Quel rapport y a-t-il entre sa religion à Lui, toute de lumière mais que la clarté incroyable de ses affirmations rendait si mystérieuse, et cette peureuse triste, cette veuve endeuillée, cette image mortuaire, que nous étions arrivés à lui substituer après mille huit cents ans d’usage ? « Ah ! on comprend, s’exclamait Léon Bloy, la fuite éperdue du XIXe siècle devant la Face ridicule du Dieu qu’on lui offre et on comprend aussi sa fureur ! » Et, s’il n’y avait eu, à côté de quelques rares fidélités parsemées dans leurs maigres rangs, des conversions de pauvres intellectuels – poètes, artistes, penseurs, savants même –, on en serait encore à rougir chez nous de cet héritage divin, de cette gloire inespérée pour la nature humaine que le Christ nous obtient par son sang et dont la théologie a montré les folles dispositions à tout l’univers, invité par la doctrine de l’Apôtre des nations à en profiter surabondamment.

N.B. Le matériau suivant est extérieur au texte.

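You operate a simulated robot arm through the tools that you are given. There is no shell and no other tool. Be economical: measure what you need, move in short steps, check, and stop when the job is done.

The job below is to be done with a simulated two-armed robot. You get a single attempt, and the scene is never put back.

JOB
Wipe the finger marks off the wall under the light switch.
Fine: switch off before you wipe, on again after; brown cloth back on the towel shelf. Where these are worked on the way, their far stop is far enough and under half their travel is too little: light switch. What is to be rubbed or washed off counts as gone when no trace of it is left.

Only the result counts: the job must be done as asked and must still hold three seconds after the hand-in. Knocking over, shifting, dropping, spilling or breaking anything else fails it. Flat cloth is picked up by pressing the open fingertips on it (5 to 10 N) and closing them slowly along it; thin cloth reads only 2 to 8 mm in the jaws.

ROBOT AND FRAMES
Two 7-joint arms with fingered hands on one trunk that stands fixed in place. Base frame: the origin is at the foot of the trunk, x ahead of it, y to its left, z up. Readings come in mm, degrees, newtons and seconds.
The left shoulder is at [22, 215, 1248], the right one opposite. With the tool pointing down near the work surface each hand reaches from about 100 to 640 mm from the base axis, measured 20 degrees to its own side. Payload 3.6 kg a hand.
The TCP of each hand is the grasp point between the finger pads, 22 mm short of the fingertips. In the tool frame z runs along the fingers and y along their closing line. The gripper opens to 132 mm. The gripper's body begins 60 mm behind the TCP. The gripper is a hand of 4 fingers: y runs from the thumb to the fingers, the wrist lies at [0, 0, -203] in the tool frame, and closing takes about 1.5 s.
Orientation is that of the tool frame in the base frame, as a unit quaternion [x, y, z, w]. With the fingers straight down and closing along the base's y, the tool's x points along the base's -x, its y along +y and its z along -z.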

3. Dieu ne se voit pas, nous objectera-t-on. À quoi Péguy lui faisait répondre avec naïveté : « J’éclate tellement dans ma Création ! » Mais il faudrait qu’il éclatât aussi dans les nôtres, je veux dire dans nos œuvres, nos « créations » à nous, qui sont par un côté à l’image de la sienne et qui doivent être marquées d’un signe au front comme les cent quarante-quatre mille élus de l’Apocalypse.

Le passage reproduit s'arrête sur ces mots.